Active Oxygen Vacancy Site for Methanol Synthesis from CO2 Hydrogenation on In2O3(110): A DFT Study

Methanol synthesis from CO2 hydrogenation on the defective In2O3 (110) surface with surface oxygen vacancies has been investigated using periodic density functional theory calculations. The relative stabilities of six possible surface oxygen vacancies numbered from O-v1 to O-v6 on the perfect In2O3(110) surface were examined. The calculated oxygen vacancy formation energies show that the D1 surface with the O-v1 defective site is the most thermodynamically favorable while the D4 surface with the O-v4 defective site is the least stable. Two different methanol synthesis routes from CO2 hydrogenation over both D1 and D4 surfaces were studied, and the D4 surface was found to be more favorable for CO2 activation and hydrogenation.

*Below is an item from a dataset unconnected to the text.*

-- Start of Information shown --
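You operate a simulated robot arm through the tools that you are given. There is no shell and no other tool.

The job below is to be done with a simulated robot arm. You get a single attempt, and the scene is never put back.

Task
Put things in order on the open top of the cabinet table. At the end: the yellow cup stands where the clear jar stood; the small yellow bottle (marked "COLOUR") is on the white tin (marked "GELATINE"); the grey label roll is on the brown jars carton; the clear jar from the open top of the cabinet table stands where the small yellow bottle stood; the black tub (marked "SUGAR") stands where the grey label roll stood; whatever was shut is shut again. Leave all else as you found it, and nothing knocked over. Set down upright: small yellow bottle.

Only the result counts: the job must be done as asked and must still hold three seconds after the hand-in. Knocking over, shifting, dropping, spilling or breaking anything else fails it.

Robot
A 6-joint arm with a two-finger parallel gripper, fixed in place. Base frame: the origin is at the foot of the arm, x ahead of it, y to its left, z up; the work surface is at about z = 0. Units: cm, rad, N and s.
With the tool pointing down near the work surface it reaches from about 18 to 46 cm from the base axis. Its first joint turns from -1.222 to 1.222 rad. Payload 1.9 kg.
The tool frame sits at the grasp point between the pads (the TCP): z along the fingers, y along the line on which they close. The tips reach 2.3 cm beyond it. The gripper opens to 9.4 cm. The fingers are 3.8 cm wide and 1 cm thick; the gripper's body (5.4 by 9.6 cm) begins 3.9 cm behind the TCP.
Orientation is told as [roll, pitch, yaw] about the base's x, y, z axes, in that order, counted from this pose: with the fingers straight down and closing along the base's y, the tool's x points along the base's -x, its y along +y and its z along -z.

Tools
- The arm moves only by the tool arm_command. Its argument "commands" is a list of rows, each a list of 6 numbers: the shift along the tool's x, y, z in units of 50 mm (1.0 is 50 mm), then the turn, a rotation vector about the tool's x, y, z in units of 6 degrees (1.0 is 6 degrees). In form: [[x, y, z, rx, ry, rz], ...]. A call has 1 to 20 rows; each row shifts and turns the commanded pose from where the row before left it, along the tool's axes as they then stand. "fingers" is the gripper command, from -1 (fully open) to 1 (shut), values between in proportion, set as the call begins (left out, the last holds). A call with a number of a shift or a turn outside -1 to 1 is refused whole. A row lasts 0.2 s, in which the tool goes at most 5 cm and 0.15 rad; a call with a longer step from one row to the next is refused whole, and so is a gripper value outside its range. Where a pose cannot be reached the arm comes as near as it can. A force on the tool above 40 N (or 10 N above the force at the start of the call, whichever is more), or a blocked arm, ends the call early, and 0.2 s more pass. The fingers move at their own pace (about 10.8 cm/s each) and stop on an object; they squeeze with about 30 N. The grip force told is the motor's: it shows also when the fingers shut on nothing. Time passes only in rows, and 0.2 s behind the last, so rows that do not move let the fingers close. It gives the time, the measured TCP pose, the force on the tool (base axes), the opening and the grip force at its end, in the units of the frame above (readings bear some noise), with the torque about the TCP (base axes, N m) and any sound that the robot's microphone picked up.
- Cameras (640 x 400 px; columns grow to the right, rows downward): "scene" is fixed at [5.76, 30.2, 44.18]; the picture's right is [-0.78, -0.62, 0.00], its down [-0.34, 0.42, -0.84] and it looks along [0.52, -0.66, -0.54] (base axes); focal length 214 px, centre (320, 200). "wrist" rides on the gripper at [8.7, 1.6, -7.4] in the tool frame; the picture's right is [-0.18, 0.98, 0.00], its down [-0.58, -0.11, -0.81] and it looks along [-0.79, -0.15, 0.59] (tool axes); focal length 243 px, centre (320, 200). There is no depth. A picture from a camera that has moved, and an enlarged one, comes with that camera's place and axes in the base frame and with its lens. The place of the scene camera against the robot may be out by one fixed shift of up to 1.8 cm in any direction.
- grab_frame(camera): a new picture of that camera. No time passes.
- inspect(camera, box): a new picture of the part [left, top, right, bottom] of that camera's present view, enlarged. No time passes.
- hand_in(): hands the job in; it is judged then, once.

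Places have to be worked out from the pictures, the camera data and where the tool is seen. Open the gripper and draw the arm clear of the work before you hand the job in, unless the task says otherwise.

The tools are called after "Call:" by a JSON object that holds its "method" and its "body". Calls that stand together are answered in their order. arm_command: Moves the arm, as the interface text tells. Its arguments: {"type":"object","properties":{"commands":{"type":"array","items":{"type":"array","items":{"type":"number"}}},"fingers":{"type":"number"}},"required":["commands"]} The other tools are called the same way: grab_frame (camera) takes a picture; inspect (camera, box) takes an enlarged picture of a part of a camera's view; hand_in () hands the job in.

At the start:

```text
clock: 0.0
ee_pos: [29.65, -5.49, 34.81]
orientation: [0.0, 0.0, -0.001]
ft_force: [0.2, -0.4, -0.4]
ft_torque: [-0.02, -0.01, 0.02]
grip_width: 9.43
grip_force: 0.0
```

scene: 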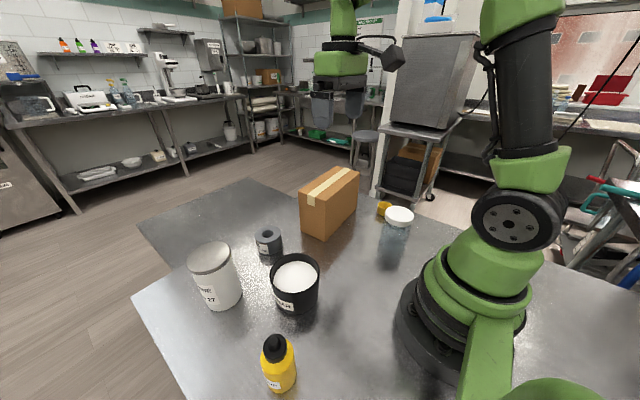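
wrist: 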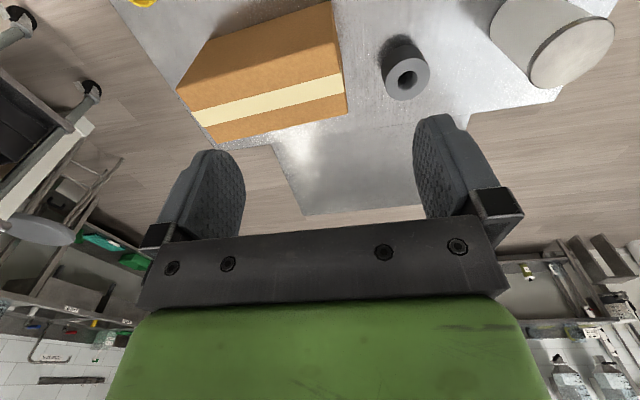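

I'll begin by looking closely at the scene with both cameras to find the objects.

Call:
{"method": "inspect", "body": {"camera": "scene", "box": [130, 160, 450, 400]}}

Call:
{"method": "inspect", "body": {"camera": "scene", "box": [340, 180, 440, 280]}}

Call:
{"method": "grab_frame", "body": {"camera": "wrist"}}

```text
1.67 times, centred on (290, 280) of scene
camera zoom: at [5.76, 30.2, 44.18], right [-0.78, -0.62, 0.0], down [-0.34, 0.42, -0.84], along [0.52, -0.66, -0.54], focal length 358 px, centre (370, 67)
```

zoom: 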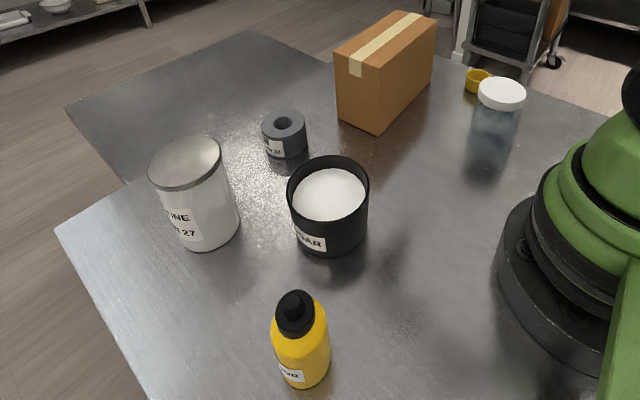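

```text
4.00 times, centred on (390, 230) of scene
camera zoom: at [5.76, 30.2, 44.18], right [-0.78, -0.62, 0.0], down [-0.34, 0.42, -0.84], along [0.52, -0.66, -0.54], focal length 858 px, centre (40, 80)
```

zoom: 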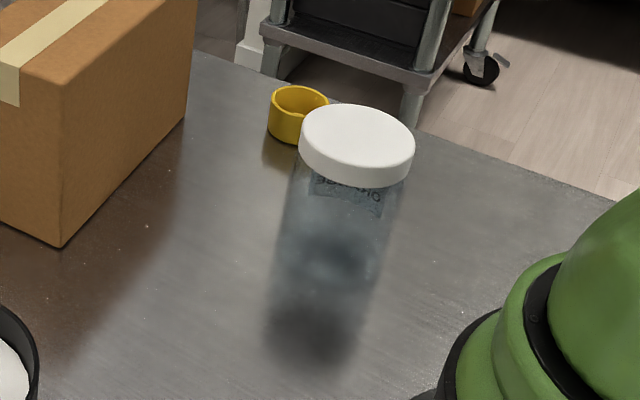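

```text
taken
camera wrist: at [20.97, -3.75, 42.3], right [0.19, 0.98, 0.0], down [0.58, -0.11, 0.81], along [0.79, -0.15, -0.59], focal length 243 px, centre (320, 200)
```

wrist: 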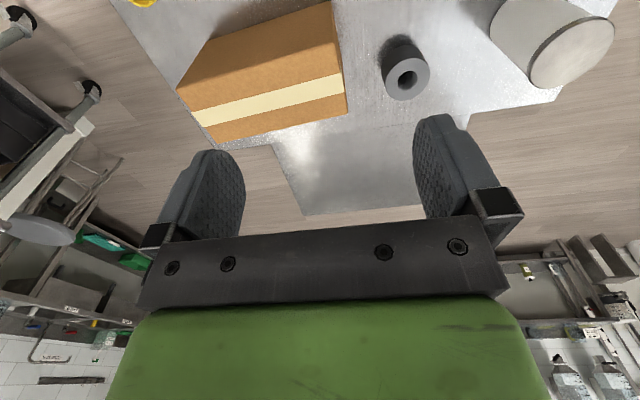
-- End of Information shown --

On the D4 surface, one of the O atoms of the CO2 molecule fills in the O-v4 site upon adsorption. Hydrogenation of CO2 to HCOO on the D4 surface is both thermodynamically and kinetically favorable. Further hydrogenation of HCOO involves both forming the C-H bond and breaking the C-O bond, resulting, in H2CO and hydroxyl. The hydrogenation is slightly endothermic with an activation barrier of 0.57 eV. A high barrier of 1.14 eV for the hydrogenation of H2CO to H3CO indicates that this step is the rate-limiting step in the methanol synthesis on the defective In2O3(110) surface.